Conjugate gradient for nonsymmetric problem

ihggin

Hi, I was wondering if it is possible to adapt the conjugate gradient method (or if there's a variation of the method) for nonsymmetrical boundary value problems.

For example, I want to solve something like a 2D square grid, where [itex]f(x)=0[/itex] for all [itex]x[/itex] on the boundary of the square, [itex]f(x_{i0,j0})=1[/itex] and [itex]f(x_{i1, j1})[/itex] for specified interior points, and

[tex]f(x_{i,j})=.1f(x_{i-1,j})+.2f(x_{i+1,j})+.3f(x_{i,j-1})+.4f(x_{i,j+1})[/tex]

for all other interior grid points [itex]x_{i,j}[/itex]. If I change [itex]f_{i,j}[/itex] to a 1D vector [itex]y_{k}[/itex], and then write the system of eqs out, the matrix [itex]A[/itex] in the system I want to solve ([itex]Ay=b[/itex]) is not symmetric.

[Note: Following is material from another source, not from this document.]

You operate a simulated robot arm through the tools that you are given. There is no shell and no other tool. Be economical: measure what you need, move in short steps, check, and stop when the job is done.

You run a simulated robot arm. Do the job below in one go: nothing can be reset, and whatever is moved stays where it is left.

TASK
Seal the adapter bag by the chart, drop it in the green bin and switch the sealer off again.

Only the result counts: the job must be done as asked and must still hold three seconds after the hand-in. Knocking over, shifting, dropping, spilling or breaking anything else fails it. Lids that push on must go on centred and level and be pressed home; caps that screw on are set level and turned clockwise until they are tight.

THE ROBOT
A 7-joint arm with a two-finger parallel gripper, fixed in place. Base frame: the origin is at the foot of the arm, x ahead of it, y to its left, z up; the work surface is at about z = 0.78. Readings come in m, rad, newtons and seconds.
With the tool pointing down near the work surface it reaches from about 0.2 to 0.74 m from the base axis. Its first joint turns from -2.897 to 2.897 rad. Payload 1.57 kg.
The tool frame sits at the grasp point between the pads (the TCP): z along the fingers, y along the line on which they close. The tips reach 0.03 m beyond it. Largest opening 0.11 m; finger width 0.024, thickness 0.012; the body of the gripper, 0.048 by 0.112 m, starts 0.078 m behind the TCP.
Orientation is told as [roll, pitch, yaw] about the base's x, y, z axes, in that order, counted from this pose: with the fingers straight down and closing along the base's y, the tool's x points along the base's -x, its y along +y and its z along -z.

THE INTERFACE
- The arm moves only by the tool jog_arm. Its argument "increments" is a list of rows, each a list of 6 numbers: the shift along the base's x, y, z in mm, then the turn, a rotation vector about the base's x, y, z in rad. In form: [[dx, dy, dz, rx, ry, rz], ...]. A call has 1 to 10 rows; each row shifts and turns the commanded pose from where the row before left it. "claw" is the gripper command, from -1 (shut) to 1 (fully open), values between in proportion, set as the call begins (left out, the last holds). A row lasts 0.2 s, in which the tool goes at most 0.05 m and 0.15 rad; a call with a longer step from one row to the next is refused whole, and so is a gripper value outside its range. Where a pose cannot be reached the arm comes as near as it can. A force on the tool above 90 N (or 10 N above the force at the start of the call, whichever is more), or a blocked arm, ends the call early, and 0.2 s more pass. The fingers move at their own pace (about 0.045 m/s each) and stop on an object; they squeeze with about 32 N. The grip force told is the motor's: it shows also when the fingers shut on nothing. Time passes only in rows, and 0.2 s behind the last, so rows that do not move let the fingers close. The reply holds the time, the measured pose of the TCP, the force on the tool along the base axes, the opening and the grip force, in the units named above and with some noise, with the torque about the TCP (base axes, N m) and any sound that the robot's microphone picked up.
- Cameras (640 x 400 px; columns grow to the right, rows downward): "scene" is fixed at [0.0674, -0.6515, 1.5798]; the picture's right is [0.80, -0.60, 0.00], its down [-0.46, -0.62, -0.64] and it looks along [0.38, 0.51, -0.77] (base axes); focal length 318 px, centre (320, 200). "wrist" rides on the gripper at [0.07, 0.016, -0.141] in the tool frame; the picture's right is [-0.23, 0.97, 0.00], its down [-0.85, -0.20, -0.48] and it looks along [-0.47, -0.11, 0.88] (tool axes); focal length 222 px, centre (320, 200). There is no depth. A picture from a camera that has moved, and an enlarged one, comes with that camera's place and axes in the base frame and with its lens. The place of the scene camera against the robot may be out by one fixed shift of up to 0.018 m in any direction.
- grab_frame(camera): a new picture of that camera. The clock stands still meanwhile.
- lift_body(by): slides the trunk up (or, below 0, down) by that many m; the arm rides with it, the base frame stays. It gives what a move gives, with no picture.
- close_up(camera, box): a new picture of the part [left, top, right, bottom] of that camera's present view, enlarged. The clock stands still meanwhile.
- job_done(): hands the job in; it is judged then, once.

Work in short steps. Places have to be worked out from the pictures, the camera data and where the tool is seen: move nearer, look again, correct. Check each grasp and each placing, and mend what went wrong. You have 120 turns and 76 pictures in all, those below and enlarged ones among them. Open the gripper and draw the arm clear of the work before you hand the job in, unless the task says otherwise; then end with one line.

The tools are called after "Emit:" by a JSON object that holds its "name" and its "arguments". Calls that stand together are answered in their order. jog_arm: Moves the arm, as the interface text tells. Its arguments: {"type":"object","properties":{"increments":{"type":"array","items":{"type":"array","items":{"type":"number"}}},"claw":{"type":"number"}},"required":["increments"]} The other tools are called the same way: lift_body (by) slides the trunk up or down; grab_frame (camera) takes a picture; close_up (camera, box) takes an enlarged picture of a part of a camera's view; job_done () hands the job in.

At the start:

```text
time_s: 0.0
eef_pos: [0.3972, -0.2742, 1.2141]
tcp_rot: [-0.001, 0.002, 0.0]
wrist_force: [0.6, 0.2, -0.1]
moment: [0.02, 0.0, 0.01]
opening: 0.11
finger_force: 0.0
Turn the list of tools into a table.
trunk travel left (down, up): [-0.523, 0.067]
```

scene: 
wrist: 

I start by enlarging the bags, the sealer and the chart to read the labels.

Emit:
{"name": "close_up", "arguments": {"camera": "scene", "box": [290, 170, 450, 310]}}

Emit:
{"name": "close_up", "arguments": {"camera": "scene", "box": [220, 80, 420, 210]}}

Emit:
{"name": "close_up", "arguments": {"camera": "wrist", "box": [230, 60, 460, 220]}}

From what I've read, the conjugate gradient method only works for symmetric [itex]A[/itex], so I was wondering if there is some way to adapt the method, or a different way of setting up the system. If not, what would be the fastest way to solve this problem? (The only reason I'm interested in conjugate gradient is b/c I heard it's fast.) I'm currently using successive over-relaxation (SOR). Is there anything faster?

AlephZero

Google for "biconjugate gradient algorithm".

There are some traps here, because biconjugate gradient can be unstable. A practical stabilized version is the BiCGSTAB algorithm (also in Google!)

Hurkyl

Another way the conjugate gradient method could be used is to solve

[tex]A^T A y = A^T b[/tex]

AlephZero

True, provided it doesn't matter that the condition number of [itex]A^T A[/itex] is the square of the condition number of [itex]A[/itex], which may decrease the numerical precision.

The biconjugate gradient method also involves multiplyng vectors by [itex]A^T[/itex], but it doesn't degrade the condition number.

libertad

Anybody has Conjugate Gradient code snippet in C or C#?